## Document:
--------------------------------------------------
Gegen dieses am 25.09.2003 zugestellte Urteil richtet sich die am 15.10.2003 eingegangen und am 25.11.2003 begründete Berufung des Klägers.
Der Kläger gibt nunmehr unwidersprochen an, der Zeuge R.Sch. sei im Jahr 2002 vom 01. März an als einziger gewerblicher Arbeitnehmer beim Beklagten beschäftigt gewesen, und zwar mit einer wöchentlichen Arbeitszeit von 39 Stunden. Das Arbeitsgericht habe verkannt, dass sein, des Klägers, Vortrag schlüssig und ordnungsgemäß unter Beweis gestellt sei; Angaben über Art, Dauer und Lage der betrieblichen Arbeitszeit sowie eine konkretere Beschreibung der jeweils verrichteten Tätigkeiten seien nach der Rechtsprechung des Bundesarbeitsgerichts nicht erforderlich.
--------------------------------------------------
## Stored data:

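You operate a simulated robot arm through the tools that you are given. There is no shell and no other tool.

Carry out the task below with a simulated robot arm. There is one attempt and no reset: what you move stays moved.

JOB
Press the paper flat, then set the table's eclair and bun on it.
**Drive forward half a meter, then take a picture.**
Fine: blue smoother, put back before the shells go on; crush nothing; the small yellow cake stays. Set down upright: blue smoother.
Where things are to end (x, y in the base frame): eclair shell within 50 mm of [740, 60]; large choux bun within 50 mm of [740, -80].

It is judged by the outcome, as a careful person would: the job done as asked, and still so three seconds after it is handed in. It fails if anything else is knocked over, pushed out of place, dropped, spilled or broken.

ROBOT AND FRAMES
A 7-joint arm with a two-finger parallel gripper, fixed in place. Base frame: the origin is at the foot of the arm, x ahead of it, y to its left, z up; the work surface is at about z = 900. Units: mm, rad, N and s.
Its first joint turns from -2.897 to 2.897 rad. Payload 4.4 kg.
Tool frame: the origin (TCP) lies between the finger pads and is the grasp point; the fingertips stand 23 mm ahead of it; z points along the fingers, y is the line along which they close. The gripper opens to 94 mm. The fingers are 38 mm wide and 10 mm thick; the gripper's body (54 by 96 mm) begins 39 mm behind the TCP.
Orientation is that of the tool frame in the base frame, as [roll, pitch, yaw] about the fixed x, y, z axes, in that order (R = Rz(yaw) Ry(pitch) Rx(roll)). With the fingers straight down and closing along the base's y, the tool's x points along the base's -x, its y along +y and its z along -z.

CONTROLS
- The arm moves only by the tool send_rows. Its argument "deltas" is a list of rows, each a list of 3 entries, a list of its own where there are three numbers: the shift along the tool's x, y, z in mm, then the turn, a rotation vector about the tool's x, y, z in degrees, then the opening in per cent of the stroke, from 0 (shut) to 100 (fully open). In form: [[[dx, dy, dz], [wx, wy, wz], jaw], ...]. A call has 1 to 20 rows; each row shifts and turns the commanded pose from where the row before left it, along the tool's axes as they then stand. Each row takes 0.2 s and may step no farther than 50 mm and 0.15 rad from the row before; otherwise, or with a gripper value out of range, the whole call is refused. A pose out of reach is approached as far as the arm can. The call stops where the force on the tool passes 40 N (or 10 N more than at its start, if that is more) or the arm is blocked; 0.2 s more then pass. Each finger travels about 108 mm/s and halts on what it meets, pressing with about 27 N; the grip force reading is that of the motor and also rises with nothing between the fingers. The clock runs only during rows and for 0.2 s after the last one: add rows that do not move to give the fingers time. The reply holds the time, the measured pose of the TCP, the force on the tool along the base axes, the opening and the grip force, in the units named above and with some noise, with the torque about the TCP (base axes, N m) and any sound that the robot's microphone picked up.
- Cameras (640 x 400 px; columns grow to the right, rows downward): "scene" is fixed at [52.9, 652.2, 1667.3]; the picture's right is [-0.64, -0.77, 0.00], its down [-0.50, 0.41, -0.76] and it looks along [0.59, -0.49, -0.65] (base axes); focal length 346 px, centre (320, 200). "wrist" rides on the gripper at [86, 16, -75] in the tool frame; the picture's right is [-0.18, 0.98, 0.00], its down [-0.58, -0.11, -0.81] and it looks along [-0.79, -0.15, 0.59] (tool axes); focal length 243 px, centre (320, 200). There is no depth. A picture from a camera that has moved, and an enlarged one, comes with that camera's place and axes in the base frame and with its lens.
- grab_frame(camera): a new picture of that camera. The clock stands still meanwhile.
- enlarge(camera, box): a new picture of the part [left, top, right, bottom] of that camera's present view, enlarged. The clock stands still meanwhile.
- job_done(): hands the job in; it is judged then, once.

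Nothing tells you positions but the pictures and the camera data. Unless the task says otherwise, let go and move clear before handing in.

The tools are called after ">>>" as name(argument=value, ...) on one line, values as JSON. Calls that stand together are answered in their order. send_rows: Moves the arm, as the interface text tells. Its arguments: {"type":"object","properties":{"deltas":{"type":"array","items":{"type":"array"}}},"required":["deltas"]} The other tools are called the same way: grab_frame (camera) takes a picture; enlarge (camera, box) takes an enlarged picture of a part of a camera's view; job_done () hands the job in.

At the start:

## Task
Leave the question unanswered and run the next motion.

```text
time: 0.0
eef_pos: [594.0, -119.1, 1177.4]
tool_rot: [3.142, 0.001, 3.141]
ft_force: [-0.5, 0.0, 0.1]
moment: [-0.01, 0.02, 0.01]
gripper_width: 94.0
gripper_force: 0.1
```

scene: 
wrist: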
--------------------------------------------------
## Stated goal 1:
Take the document and repeat only what runs from "Der Kläger gibt" through "Bundesarbeitsgerichts nicht erforderlich.".
## Stated goal 2:
Only the lines from the one with "- grab_frame(camera): a" up to the one with "Nothing tells you" should be repeated, both included, exactly as they appear.

## Full response 1:
Der Kläger gibt nunmehr unwidersprochen an, der Zeuge R.Sch. sei im Jahr 2002 vom 01. März an als einziger gewerblicher Arbeitnehmer beim Beklagten beschäftigt gewesen, und zwar mit einer wöchentlichen Arbeitszeit von 39 Stunden. Das Arbeitsgericht habe verkannt, dass sein, des Klägers, Vortrag schlüssig und ordnungsgemäß unter Beweis gestellt sei; Angaben über Art, Dauer und Lage der betrieblichen Arbeitszeit sowie eine konkretere Beschreibung der jeweils verrichteten Tätigkeiten seien nach der Rechtsprechung des Bundesarbeitsgerichts nicht erforderlich.

## Full response 2:
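- grab_frame(camera): a new picture of that camera. The clock stands still meanwhile.
- enlarge(camera, box): a new picture of the part [left, top, right, bottom] of that camera's present view, enlarged. The clock stands still meanwhile.
- job_done(): hands the job in; it is judged then, once.

Nothing tells you positions but the pictures and the camera data. Unless the task says otherwise, let go and move clear before handing in.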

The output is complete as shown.